Many Trump supporters have since rebuffed the suggestion that they were drawn to Trump because he called Mexicans “rapists” and criminals the day he announced his campaign and promised to build a wall along the U.S.-Mexico border to keep immigrants from entering. But since then, other Trump supporters have been more willing to vocalize the “cultural anxiety” that the groups most willing to vote for Trump found themselves experiencing at the end of the Obama presidency. And the latest to do so was Fox News host Laura Ingraham.

While reacting to a podcast interview in which New York congressional candidate Alexandria Ocasio-Cortez, a democratic socialist, lamented how much the United States had changed for the middle and working classes, Ingraham spoke of the changes in the country that she and her viewers found disappointing.

She said:

In some parts of the country, it does seem like the America we know and love doesn’t exist anymore. Massive demographic changes have been foisted upon the American people. And they’re changes that none of us ever voted for and most of us don’t like. From Virginia to California, we see stark examples of how radically in some ways the country has changed. Now much of this is related to both illegal, and in some cases, legal immigration that, of course, progressives love.

Ingraham was speaking in general terms about what Americans believe and want, which is troublesome because most Americans do not feel the way she claims they do. Most Americans — three-quarters — say immigration is a good thing. But the “we” Ingraham was referring to was her viewers — who are more likely to be from groups that still give Trump high approval ratings: Republicans; whites; baby boomers; older, evangelical Christians; working-class and rural Americans.

And she’s right.

The Washington Post previously reported findings from a Post-Kaiser Family Foundation poll:

In response to this poll question — “Which of these do you think is the bigger problem in this country: blacks and Hispanics losing out because of preferences for whites, or whites losing out because of preferences for blacks and Hispanics?” — rural whites are 14 points less likely than urban whites to say they are more concerned about blacks and Hispanics losing out.

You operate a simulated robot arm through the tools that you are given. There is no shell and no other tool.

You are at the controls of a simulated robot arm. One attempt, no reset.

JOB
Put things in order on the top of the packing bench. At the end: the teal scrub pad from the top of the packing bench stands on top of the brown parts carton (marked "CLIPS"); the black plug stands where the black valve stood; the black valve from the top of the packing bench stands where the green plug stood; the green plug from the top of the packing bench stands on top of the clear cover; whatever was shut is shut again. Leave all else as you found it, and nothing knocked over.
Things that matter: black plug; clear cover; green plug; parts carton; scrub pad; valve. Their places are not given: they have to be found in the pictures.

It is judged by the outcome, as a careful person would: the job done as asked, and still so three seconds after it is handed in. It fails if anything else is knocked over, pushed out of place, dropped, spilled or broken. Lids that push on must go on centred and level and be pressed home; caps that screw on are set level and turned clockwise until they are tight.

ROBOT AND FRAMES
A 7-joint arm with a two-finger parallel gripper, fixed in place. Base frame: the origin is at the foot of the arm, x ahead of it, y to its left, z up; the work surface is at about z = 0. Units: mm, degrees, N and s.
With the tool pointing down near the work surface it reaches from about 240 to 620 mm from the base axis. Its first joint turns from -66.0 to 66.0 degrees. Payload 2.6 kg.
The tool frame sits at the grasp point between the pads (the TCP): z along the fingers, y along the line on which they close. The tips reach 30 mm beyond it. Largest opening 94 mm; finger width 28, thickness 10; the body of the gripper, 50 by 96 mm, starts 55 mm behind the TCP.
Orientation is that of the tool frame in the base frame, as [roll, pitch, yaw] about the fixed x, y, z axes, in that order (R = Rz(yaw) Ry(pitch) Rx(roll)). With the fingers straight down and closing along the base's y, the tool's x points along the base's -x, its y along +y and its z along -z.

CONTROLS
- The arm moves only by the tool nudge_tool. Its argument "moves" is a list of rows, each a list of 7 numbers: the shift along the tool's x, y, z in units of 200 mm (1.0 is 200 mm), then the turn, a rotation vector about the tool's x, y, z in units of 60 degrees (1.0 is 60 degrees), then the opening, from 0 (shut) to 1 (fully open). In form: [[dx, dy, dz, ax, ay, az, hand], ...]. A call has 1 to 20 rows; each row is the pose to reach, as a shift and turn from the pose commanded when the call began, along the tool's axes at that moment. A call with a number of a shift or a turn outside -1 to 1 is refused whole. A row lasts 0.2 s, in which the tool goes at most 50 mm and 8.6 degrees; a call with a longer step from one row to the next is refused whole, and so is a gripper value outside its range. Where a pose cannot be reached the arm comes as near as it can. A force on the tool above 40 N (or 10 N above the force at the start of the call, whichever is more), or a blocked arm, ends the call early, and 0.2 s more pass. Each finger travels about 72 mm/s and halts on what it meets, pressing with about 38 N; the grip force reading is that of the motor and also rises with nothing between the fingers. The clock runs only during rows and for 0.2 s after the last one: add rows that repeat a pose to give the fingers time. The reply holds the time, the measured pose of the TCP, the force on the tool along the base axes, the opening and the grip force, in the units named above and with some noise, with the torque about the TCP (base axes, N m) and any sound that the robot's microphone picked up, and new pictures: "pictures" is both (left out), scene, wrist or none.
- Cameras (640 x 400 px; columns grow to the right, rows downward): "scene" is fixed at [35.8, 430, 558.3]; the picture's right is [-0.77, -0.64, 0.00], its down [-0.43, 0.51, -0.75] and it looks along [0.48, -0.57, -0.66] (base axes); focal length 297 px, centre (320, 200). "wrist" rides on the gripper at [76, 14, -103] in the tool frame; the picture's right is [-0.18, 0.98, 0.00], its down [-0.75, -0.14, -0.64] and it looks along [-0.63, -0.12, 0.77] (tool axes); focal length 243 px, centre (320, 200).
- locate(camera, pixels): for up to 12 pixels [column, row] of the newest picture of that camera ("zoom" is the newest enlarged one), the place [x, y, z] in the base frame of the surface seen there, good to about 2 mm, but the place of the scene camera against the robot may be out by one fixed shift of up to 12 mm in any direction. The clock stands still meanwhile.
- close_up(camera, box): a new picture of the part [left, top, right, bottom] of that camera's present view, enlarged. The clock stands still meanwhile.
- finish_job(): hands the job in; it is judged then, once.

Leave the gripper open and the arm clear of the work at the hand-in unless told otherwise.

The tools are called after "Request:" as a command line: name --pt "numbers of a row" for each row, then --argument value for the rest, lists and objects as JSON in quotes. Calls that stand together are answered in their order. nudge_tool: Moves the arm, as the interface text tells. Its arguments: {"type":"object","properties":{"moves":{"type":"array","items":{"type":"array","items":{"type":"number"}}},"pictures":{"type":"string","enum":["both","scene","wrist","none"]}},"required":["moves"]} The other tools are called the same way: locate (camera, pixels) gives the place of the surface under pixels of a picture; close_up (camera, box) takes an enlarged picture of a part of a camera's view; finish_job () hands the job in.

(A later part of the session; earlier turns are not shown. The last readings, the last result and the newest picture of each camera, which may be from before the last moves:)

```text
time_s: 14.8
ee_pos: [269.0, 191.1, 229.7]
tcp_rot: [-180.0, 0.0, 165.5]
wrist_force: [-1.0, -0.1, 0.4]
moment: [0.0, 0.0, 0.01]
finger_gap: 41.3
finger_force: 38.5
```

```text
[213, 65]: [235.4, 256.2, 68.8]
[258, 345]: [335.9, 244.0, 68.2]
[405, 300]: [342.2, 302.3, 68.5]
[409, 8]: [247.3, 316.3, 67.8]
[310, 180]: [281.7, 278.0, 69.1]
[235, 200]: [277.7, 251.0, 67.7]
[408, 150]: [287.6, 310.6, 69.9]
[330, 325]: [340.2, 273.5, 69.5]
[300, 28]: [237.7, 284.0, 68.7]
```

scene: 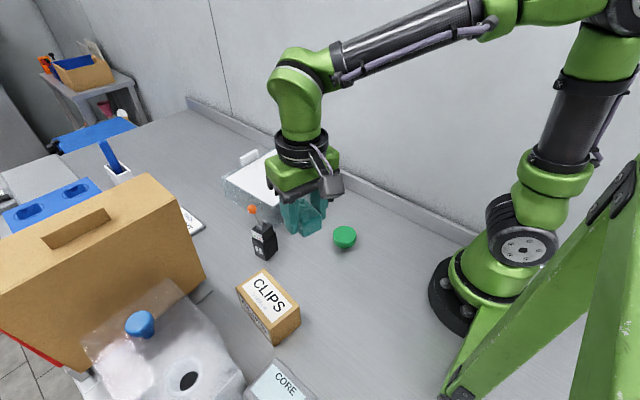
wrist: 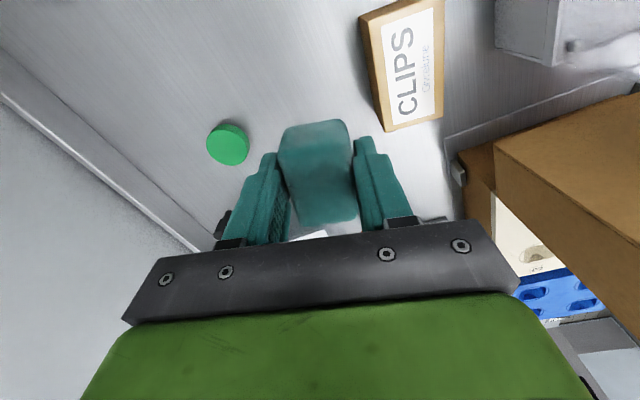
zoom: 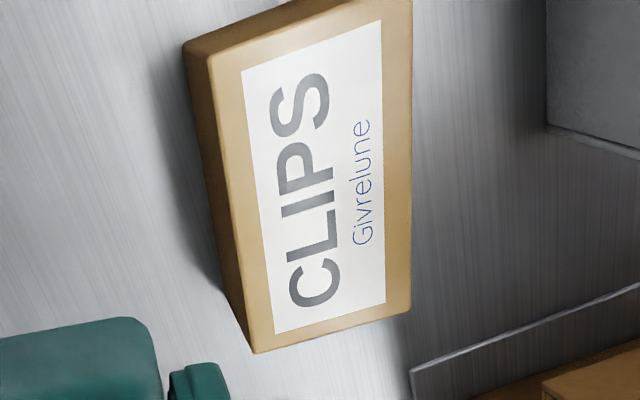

And according to a 2017 Atlantic/PRRI survey:

  • Nearly two-thirds, or 65 percent, of white, working-class Americans believe U.S. culture and way of life has deteriorated since the 1950s.
  • Nearly half, 48 percent, of white, working-class Americans say that “things have changed so much that I often feel like a stranger in my own country.” 
  • More than 6 in 10, or 62 percent, of white, working-class Americans believe the growing number of newcomers from other countries threatens American culture, while 3 in 10, or 30 percent, say these newcomers strengthen society.

And a recent Pew Research Center survey revealed that no group supports the idea that the United States has a responsibility to accept refugees less than white evangelical Protestants. Only 25 percent of the reliably Republican group says that the United States has a responsibility to welcome those fleeing persecution in other countries.

As some analysts predict a “blue wave” in the upcoming midterm elections, Ingraham’s words can be interpreted as a rallying cry to Trump’s base. Americans looking to elect lawmakers who would advance Trump’s vision of the United States still retain significant influence, although their share of the national population has declined in the past few decades. And their likelihood to vote — especially in midterm elections — remains higher than that of the groups they fear are replacing them, making their worries unfounded to some.

So while Ingraham and her viewers may be anxious about how the nation’s demographics are changing, as long as they are more likely to show up to the polls than the groups they fear, the United States' move away from the period when most Trump supporters concluded the country was “great” is a quite a ways off.